### Collected material
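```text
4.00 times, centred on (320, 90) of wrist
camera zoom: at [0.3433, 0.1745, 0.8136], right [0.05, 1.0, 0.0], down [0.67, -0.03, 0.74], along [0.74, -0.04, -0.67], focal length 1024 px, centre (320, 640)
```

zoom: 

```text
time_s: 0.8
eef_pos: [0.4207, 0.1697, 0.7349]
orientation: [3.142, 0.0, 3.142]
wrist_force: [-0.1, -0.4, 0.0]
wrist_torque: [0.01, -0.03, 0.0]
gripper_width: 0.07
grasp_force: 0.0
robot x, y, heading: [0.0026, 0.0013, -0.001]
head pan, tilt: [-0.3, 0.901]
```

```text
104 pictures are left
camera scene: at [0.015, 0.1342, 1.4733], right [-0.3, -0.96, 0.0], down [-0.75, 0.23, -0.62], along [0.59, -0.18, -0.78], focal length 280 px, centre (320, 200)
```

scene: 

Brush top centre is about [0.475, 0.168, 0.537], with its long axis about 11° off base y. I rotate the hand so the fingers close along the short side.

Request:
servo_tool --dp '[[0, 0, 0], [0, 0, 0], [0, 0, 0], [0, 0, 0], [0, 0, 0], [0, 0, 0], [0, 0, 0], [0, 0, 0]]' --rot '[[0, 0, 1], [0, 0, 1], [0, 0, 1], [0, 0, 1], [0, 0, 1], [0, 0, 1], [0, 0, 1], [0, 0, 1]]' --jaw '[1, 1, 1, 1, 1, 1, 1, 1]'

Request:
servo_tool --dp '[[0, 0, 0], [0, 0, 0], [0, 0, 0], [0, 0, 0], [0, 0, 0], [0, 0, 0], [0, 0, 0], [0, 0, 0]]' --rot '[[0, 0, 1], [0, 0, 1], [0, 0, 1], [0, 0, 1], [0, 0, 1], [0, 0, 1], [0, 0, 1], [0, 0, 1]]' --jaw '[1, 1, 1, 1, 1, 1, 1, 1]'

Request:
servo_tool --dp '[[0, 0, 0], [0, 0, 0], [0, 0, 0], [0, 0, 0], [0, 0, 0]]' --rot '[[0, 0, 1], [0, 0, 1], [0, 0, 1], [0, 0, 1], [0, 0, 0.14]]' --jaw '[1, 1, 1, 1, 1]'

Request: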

### Task to complete
Whenever "length" turns up in a line, pick that line out.

### Result
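camera zoom: at [0.3433, 0.1745, 0.8136], right [0.05, 1.0, 0.0], down [0.67, -0.03, 0.74], along [0.74, -0.04, -0.67], focal length 1024 px, centre (320, 640)
camera scene: at [0.015, 0.1342, 1.4733], right [-0.3, -0.96, 0.0], down [-0.75, 0.23, -0.62], along [0.59, -0.18, -0.78], focal length 280 px, centre (320, 200)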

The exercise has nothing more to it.